This is a list of first generation immigrants who added to their communities. The list for second and third generation offspring would be endless.
Albert Einstein
George Frederic Handel
Karl Marx   ;)
Sigmund Freud 
TS Eliot
Robert Maxwell
Zaha Hadid
Kazuo Ishiguro
Mo Farah
John Hemmes
Richard Pratt
Harry Triguboff
Frank Lowy
Sian Elias
Steve Jobs
Mahé Drysdale
(probably most of the commenters on interest.co.nz)
Just a few I could think of off-hand. I have probably missed some even more famous ones. More famous local ones.

The point is, all societies are enhanced by new arrivals. They bring energy, different ways of thinking, new ideas on food, art, business, sport, academia, etc. They tend to challenge the locals, help us raise our game. Lazy locals feel threatened. First generation migrants tend to want to provide a better future for their children. So they have an outsized focus on education and personal development. There are many benefits for the migrant's families. But the main benefits are for the locals who are challenged out of their comfort zone. Civic, business, workplace and social idea pools are larger because of their involvement. They tend to be more optimistic, have confidence about the future, are prepared to invest in areas overlooked by locals, are less class-structured in their thinking.
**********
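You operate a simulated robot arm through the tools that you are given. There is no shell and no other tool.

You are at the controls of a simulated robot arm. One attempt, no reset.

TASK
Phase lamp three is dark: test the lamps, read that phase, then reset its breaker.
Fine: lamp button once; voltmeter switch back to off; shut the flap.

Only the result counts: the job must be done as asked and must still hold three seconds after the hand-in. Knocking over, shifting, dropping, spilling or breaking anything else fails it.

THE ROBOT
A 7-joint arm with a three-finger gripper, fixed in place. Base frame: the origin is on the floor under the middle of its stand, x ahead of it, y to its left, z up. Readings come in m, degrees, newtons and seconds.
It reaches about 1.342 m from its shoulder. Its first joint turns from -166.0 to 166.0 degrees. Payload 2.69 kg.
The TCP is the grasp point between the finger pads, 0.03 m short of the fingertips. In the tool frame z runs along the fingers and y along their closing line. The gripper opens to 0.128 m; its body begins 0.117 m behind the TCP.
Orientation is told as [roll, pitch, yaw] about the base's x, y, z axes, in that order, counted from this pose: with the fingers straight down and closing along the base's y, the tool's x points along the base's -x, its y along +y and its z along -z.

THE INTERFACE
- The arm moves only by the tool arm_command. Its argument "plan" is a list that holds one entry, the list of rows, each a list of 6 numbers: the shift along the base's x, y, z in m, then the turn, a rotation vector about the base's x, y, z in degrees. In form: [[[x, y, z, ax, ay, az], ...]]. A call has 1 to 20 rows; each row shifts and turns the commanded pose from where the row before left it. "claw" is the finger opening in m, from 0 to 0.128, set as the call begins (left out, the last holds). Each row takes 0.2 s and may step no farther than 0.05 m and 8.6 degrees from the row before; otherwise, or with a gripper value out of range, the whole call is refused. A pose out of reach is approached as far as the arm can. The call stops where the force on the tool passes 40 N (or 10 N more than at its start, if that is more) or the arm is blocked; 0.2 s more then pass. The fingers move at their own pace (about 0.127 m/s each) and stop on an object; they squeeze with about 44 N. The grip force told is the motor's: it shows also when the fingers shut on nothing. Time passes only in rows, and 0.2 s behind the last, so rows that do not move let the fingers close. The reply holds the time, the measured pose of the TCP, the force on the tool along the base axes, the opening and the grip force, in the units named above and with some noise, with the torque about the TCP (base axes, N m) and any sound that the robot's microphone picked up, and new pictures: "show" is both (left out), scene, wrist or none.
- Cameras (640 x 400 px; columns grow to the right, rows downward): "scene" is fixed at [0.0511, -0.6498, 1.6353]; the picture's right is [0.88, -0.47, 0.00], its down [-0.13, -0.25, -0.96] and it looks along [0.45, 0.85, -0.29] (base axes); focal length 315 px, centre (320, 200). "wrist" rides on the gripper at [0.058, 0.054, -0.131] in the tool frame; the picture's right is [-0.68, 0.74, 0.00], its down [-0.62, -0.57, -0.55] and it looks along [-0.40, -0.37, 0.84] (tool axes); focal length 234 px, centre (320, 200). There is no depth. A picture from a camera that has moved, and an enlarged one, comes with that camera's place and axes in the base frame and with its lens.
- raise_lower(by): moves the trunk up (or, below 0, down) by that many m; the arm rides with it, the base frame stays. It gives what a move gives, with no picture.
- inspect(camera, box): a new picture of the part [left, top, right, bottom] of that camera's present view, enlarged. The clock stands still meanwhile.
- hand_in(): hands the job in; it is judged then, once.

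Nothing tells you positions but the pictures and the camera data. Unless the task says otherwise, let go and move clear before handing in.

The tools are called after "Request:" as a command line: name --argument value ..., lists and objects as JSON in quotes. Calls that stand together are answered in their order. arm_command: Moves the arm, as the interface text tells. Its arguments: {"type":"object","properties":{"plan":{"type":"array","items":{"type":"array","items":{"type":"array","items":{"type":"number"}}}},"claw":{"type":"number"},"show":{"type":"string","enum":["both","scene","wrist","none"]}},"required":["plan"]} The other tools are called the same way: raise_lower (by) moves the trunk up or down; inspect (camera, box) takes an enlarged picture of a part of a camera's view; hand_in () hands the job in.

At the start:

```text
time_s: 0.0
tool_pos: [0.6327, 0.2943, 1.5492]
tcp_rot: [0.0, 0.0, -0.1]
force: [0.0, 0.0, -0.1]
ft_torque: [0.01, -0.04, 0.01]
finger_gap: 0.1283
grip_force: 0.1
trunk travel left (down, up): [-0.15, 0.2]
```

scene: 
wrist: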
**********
True, some may challenge boundaries we locals want preserved. And that helps us understand why we have those boundaries. We should, and do, welcome them. The ones we each know personally are fantastic people. It is only when we don't know them and pidgeon-hole them as a 'class' that we feel threatened. They are different, and that confronts some people.

Look at monocultural countries, of which there are many. They tend to be insular, usually very insular. They may be 'safe' but they are stagnant.

A lot of this comes down to your world view and persoanl outlook. If you view the future with fear, you will fear change and fear new arrivals. If you view the future with optimism, you will welcome new ideas, new thinking, new challenges and be prepared top put up with a few rough edges.

Importing optimism and energy is a very good thing, in my view. I think NZers are good at welcoming them, inherently understand the benefits. We are an even better country because of migrants and our children will have a better society to live in.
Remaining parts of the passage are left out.